Since their advent in the mid 20th Century, election studies were based upon understanding voters ideological preferences. Paul Whitely argues that we need a fundamentally different approach to studying the dynamics affecting party choice to increase our understanding of voting behaviour and election outcomes in the twenty-first century.

How should we study electoral choice in the twenty-first century? The answer to this question is that our methods need to reflect both theoretical developments and methodological innovations in the study of voting behaviour which have occurred in recent years. The first national election study conducted in the United States in 1948 consisted of a national probability survey with interviews carried out in people’s homes. It obtained a response rate of 84 per cent and was very successful in testing the prevailing sociological theories of electoral choice at the time.

These theories stressed the importance of individual Americans identifying with the Democrats or Republicans, arguing in effect that ‘brand loyalty’ was the key to understanding voting behaviour. Such loyalty or ‘party identification’ was thought to be socialised into adolescents within the family and in the community and once acquired this would remain largely unchanged or even get stronger as individuals grew older. A survey which took several months to complete was an ideal vehicle for testing these ideas which very much emphasised stability rather than change.

David Butler and Donald Stokes imported both the ideas and the methods from the American National Election study when they did their first survey in Britain in 1963. Their core argument was summarized with rhetorical flourish by the political sociologist Peter Pulzer in his often-quoted phrase: ‘in British party politics, class is everything, all else is embellishment and detail’. In this view the class environment in which people were socialised created and subsequently reinforced their partisan attachments which, in turn, did much to explain how they voted. Although there were always some exceptions, the majority of working-class people identified with and voted Labour, whereas most middle- and upper-class people identified with and voted Conservative.
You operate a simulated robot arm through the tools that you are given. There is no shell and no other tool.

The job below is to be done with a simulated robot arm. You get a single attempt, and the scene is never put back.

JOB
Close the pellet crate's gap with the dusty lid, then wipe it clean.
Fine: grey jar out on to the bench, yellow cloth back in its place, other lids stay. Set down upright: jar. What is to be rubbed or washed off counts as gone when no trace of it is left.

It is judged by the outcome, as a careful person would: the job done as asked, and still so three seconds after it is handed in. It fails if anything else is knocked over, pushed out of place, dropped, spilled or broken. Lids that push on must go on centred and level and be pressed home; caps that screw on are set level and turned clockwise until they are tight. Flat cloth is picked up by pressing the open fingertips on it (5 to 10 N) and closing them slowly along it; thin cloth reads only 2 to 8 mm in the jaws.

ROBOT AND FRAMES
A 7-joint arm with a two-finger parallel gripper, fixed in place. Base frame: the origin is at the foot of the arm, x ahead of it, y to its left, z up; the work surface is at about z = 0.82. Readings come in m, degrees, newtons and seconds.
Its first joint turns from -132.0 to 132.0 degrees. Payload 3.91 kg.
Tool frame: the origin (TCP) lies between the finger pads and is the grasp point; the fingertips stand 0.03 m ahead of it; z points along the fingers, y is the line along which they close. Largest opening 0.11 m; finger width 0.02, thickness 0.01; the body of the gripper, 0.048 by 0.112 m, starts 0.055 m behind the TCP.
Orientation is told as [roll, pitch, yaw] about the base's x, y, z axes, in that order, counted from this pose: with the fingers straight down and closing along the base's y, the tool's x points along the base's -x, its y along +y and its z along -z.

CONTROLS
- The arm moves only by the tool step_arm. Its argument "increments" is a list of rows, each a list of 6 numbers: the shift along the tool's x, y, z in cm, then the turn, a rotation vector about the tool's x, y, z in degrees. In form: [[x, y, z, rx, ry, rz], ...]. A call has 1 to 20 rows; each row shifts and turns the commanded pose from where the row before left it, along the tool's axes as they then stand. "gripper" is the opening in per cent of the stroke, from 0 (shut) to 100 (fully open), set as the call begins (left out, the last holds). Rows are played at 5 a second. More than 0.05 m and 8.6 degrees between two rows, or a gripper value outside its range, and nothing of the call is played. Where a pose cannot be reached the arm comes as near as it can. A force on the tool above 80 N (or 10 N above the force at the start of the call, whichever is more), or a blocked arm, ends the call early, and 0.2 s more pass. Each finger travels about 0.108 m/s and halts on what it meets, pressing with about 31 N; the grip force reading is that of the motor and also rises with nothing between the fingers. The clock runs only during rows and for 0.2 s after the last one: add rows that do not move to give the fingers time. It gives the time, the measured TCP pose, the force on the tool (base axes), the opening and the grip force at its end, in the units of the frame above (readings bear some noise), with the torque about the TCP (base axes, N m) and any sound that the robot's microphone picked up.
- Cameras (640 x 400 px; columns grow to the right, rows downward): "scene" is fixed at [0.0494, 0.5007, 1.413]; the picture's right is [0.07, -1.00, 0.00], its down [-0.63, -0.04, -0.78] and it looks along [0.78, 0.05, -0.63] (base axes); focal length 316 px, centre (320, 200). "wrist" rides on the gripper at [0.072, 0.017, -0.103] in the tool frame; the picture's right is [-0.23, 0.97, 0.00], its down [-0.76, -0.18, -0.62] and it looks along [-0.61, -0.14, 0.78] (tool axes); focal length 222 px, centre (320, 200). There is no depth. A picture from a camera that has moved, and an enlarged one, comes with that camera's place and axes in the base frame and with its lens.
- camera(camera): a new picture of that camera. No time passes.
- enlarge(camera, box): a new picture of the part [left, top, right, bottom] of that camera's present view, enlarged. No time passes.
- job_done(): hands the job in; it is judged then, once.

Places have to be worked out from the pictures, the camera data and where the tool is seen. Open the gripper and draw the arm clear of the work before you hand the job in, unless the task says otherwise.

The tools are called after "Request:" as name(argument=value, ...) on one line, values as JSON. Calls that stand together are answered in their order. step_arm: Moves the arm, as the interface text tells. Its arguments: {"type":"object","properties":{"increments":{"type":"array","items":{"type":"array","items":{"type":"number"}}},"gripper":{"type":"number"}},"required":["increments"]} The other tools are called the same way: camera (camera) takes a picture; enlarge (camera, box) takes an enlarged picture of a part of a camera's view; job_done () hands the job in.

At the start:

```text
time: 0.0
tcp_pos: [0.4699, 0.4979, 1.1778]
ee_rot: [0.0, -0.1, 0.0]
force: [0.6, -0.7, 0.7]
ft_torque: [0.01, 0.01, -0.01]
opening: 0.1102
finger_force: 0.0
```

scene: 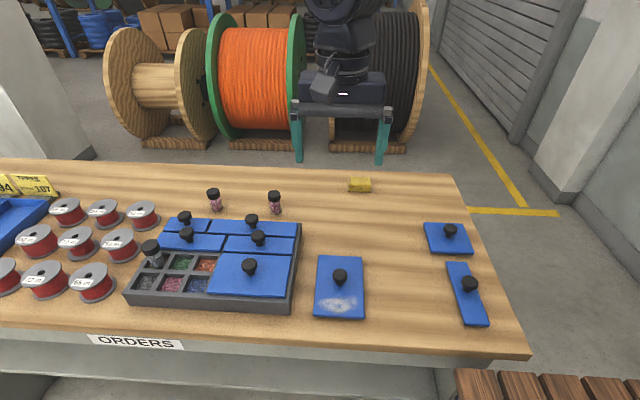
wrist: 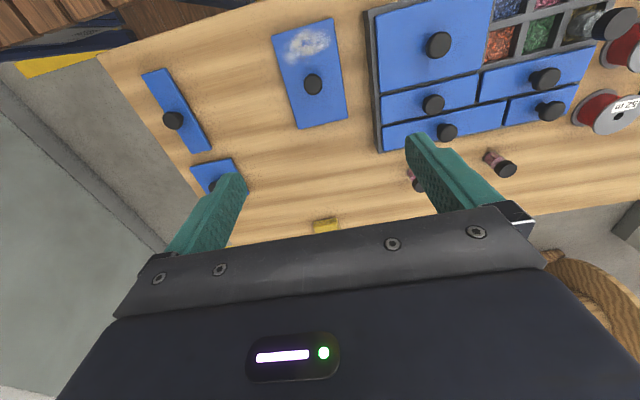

Minor parties such as the Liberals were not accommodated in this theoretical scheme because, circa the mid-20th century, they had a small and apparently declining vote share.

This model of electoral choice meant that partisanship was ‘exogenous’ to electoral choice, which means that it influenced the vote but was not itself significantly influence by the vote. This one-way process is important for purposes of analysis, since if there is no feedback in the relationship between partisanship and voting it is relatively straightforward to estimate the magnitude of the link. The main rival theory – the spatial model of party competition introduced by Anthony Downs and Duncan Black – also assumed a one-way link, in this case between issues and voting. That model argues that the basis of electoral choice is voter agreement or disagreement with the policy positions taken by the political parties. Left-wing inclined voters will support a party of the left, whereas right-wing inclined voters will not. This model simply assumes that voter’s ideological preferences are exogenous – an assumption inherited from economic theory. Recent research suggests that it is actually a poor representation of reality.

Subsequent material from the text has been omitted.